Das klingt leichter, als es ist: Die Zellen müssen trotz der ständigen Bewegung und Verformung des Kunstherzens haften bleiben. Sie dürfen auch nicht vom Blutstrom weggewaschen werden. Um das hinzukriegen, haben die Wissenschaftler und Wissenschaftlerinnen verschiedene Ideen entwickelt, getestet und miteinander verglichen. Eine Lösung scheint vielversprechend: „Damit haben wir Resultate, die so gut sind, dass wir sie in immer längeren Versuchen untersuchen wollen“, sagt Mazza. Denn die eine Herausforderung ist es, die Zellen auf der künstlichen Oberfläche anzusiedeln. Die andere, sie dort auch zu halten. Den ersten Teil hat das Projekt bereits geschafft, am zweiten wird noch gearbeitet. In Zukunft könnte man das Kunstherz von Patientinnen und Patienten dann vor der Operation mit ihren eigenen Zellen besiedeln.

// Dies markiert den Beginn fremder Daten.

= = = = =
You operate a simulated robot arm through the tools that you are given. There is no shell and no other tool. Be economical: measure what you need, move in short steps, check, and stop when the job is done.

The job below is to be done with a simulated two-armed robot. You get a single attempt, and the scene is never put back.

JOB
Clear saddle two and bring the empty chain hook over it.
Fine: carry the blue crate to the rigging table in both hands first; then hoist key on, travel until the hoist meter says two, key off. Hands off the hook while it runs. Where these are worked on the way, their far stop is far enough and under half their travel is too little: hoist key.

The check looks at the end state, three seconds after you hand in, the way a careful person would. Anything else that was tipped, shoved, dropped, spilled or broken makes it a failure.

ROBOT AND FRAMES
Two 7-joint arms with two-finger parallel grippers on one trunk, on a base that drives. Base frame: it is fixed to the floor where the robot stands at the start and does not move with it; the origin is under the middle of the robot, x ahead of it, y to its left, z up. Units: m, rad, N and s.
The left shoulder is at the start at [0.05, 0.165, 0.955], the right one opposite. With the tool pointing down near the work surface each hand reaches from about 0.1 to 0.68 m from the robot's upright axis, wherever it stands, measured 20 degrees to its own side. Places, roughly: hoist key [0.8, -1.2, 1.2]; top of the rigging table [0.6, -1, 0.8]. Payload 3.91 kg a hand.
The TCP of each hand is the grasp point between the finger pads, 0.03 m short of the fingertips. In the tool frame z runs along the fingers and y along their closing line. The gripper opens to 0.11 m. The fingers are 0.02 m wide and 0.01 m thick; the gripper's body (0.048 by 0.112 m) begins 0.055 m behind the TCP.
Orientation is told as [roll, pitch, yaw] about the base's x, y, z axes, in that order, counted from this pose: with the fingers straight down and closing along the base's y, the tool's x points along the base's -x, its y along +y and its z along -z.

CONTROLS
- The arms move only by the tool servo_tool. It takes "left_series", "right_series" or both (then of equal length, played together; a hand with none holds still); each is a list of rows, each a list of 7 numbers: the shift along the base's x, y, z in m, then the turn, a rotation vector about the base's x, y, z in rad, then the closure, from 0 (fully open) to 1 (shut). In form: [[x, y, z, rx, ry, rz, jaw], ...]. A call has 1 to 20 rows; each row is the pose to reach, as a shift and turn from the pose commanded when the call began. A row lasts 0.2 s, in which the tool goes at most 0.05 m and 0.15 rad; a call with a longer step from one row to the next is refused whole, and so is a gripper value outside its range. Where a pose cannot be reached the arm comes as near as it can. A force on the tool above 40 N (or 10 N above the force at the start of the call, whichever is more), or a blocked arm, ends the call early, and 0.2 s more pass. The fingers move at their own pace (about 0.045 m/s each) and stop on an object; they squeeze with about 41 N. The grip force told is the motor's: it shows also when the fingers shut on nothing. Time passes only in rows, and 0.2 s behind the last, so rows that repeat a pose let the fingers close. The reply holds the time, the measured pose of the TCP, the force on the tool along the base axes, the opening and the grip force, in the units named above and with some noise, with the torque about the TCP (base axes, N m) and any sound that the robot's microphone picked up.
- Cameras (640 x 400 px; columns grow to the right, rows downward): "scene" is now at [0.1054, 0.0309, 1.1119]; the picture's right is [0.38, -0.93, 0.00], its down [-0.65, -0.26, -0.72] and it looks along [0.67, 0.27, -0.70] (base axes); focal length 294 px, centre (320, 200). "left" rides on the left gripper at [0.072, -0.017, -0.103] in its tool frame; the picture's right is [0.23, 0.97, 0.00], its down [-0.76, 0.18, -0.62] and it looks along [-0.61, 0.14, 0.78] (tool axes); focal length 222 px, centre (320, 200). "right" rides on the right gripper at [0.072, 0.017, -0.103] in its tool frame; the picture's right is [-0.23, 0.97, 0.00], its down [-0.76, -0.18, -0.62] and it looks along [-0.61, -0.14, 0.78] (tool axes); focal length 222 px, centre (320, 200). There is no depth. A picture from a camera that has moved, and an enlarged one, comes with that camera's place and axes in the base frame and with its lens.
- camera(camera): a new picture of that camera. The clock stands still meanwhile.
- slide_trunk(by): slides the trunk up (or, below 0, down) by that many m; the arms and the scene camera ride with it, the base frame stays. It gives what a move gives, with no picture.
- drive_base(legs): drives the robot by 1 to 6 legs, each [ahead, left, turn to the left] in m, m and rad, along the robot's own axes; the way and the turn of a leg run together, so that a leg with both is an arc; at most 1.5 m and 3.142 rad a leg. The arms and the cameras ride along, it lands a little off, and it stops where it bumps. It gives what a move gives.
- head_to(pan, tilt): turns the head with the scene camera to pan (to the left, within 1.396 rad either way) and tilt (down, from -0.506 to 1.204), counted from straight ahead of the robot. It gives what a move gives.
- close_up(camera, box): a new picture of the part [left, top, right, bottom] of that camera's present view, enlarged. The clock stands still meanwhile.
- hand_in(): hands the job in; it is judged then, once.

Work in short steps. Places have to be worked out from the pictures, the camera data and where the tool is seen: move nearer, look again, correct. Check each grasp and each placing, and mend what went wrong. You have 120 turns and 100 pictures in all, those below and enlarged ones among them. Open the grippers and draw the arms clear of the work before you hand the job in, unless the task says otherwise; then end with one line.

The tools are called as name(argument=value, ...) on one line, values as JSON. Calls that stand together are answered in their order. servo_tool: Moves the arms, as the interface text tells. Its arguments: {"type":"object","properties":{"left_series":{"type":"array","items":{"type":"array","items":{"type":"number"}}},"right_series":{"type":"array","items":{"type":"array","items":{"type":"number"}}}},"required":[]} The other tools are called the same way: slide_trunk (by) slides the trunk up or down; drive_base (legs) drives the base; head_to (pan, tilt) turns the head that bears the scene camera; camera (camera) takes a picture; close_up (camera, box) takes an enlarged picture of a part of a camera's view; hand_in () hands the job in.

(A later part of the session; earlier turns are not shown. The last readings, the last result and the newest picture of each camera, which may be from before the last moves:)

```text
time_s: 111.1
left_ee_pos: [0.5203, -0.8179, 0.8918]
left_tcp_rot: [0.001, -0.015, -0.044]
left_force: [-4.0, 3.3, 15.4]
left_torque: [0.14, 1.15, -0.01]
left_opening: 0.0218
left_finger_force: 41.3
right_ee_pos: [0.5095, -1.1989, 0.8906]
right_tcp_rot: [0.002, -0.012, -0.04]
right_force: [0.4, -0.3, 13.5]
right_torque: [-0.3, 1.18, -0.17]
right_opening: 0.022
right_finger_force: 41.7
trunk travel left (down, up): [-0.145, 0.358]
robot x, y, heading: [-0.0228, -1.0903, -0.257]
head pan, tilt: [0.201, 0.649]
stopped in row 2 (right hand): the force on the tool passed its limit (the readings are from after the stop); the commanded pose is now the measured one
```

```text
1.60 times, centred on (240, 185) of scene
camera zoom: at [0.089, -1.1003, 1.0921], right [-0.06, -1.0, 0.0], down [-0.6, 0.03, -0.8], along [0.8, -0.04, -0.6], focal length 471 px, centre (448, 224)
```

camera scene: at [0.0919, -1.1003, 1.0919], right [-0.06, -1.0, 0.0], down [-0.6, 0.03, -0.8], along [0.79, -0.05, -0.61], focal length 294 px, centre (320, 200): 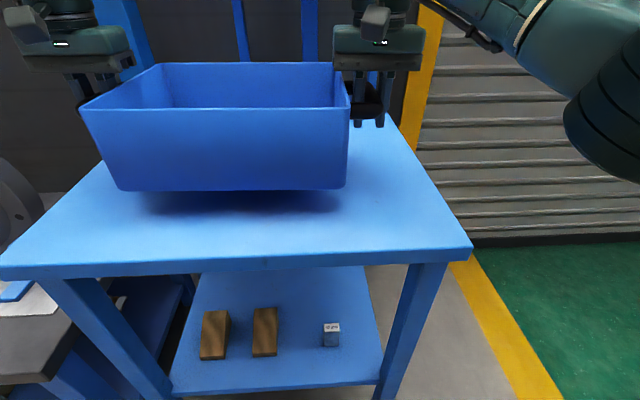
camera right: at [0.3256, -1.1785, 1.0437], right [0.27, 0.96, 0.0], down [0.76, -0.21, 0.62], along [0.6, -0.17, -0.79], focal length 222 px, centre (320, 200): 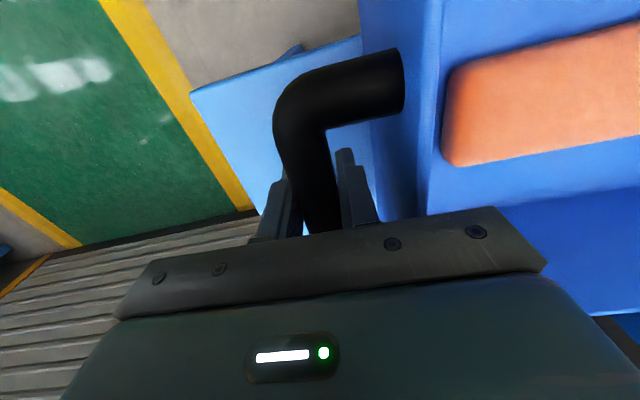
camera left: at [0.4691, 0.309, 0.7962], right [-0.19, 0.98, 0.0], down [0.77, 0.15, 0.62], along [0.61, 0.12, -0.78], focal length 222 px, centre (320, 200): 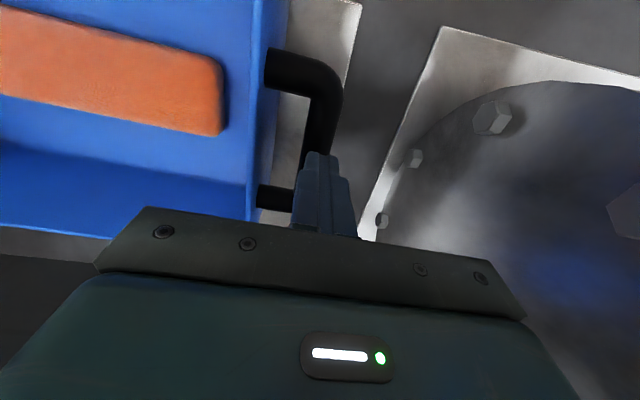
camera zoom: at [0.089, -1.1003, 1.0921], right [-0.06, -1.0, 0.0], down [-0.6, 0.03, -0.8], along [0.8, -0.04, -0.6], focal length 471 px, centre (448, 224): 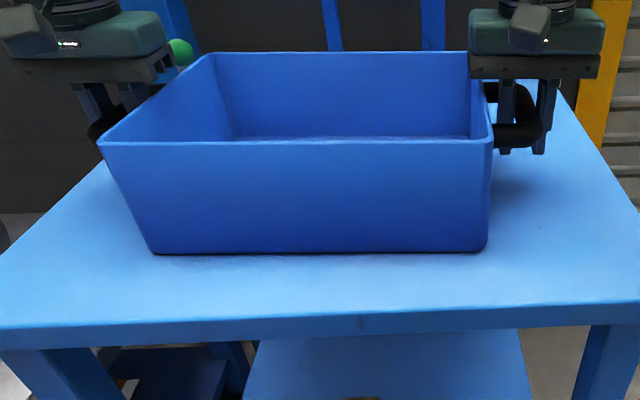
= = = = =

Die Entwicklungsarbeit des Projekts Zurich Heart teilt sich im Prinzip in zwei Teile auf: Im Forschungspfad „Alternative Systeme“, den Mazza leitet, suchen die Wissenschaftler und Wissenschaftlerinnen nach ganz neuen Lösungen für alte Probleme. Dazu gehört zum Beispiel auch die Entwicklung von sogenannten soft pumps. Herkömmliche Pumpen erzeugen einen kontinuierlichen Blutstrom. Die weichen Pumpen sollen dagegen das natürliche Herz und sein Schlagen so gut wie möglich imitieren. Dazu muss man Materialien finden, die verformbar, elastisch und reißfest sind.

Schwachstellen beseitigen

Andere Gruppen konzentrieren sich darauf, Schwachstellen der bisherigen Systeme zu verbessern. Eine Gruppe kümmert sich beispielsweise um die kabellose Energieversorgung. Eine andere versucht, Sensoren in die Pumpe zu integrieren, sodass sie ihre Arbeit immer an den aktuellen Bedarf anpassen kann. Am Ende soll dann aus all den verschiedenen Teilen das Zurich Heart werden.

Ist das dann das perfekte Kunstherz? Ein künstliches Herz, das man einmal transplantiert und dann nie wieder reparieren oder austauschen muss? „Das wäre sicher ein Traum“, sagt Falk, schränkt aber ein: Die perfekte Maschine gibt es eigentlich nicht. Alle Maschinen haben bis jetzt irgendwann einen Fehler gemacht. Falks Ziel ist es daher vor allem, Patienten und Patientinnen mit einem Kunstherz ein besseres Leben zu ermöglichen, als es im Moment der Fall ist.

Bis das erste komplette Zurich Heart transplantiert wird, werden aber noch einige Jahre vergehen. Einzelne Komponenten, die schneller fertig sind, könnten aber schon früher zum Einsatz kommen.